- Better collaboration with suppliers
- Better quality control
- Shipping optimization
- Reduced inventory and overhead costs
- Improved risk mitigation
- Stronger cash flow
- A more agile business
- Better visibility and data analytics
Better collaboration with suppliers
Suppliers that understand the business’s cost constraints and objectives can be particularly important for businesses with tight margins. Wing It Cosmetics’ Gahir says that manufacturers selling to retail outlets that expect a 40-50% mark-up on the factory gate price can face a profits squeeze if raw material prices are too high. She recommends when negotiating with suppliers, retail-facing businesses should aim for a "golden ratio" of no more than 25% for raw material prices as a percentage of retail sales.

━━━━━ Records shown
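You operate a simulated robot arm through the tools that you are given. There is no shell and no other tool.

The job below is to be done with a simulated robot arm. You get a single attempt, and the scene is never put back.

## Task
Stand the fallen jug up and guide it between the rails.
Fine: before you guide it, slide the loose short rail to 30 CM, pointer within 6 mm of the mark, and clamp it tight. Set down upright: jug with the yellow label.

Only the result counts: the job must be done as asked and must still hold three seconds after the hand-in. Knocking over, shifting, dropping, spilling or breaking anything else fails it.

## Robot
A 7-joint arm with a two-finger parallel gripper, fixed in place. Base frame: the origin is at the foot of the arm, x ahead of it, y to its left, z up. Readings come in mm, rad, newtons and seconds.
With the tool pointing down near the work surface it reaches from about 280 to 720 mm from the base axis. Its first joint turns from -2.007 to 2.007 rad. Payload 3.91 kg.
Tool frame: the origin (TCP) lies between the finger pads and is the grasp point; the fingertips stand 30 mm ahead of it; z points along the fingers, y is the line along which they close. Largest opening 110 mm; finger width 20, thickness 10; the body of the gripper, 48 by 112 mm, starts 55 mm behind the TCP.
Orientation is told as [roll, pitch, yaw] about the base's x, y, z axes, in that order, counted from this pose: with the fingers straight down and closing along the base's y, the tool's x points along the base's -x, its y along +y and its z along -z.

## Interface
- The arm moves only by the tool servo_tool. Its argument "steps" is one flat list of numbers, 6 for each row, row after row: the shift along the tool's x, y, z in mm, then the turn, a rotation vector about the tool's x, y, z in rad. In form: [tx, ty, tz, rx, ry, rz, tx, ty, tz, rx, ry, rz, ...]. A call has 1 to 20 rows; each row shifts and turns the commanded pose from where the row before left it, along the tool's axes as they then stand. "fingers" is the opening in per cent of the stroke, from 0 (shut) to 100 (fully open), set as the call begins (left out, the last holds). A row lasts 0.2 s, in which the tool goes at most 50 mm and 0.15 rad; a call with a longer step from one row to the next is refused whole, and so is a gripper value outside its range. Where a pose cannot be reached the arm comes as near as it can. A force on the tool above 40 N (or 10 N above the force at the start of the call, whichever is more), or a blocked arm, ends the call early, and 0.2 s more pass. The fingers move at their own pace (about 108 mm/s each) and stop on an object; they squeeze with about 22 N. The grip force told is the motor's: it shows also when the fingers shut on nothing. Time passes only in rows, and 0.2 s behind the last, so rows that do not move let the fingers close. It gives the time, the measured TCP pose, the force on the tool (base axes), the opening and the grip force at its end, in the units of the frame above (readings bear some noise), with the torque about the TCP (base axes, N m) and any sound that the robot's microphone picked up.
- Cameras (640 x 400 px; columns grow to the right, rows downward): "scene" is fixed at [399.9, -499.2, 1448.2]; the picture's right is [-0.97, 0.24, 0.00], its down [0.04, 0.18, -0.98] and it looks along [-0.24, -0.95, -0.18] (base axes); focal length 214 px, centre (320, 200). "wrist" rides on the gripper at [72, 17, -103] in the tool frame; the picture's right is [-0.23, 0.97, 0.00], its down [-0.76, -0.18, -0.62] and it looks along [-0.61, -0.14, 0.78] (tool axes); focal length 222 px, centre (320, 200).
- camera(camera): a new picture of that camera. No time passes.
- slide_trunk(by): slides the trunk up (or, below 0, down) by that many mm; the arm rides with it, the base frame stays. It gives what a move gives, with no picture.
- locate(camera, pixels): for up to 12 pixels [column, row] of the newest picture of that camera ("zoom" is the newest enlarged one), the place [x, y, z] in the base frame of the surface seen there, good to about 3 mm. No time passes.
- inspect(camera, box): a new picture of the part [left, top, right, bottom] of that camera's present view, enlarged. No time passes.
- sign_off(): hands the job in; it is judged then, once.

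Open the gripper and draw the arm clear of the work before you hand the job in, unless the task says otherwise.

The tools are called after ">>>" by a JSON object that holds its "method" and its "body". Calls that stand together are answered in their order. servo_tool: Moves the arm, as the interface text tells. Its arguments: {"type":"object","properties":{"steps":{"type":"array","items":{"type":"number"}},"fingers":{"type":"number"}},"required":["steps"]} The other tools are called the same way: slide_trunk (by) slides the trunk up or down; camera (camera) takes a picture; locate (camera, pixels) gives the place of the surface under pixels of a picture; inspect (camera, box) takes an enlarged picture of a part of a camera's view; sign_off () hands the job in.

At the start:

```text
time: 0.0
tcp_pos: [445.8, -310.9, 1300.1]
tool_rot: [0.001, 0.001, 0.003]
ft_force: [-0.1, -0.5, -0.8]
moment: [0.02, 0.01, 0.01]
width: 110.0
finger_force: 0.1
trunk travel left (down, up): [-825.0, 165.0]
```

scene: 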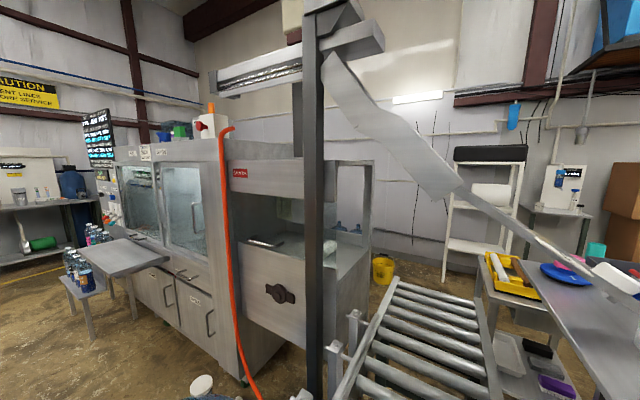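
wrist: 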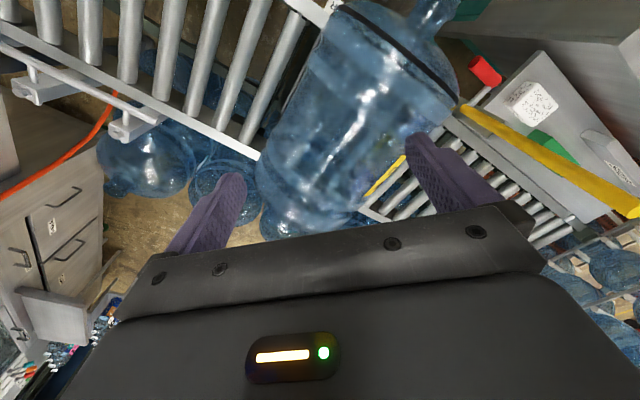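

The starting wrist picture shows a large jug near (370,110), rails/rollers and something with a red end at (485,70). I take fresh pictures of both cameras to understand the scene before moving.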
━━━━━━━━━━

But cost is not the only consideration. Flexibility matters too. In volatile market conditions, Eccles of Employment4Students found that long-standing suppliers were often more willing to accommodate temporary cash flow difficulties. While it’s tempting to shop around for cheaper alternatives, Eccles warns against it. “Be cautious about switching purely on cost and remember that long-term relationships are valuable,” he says.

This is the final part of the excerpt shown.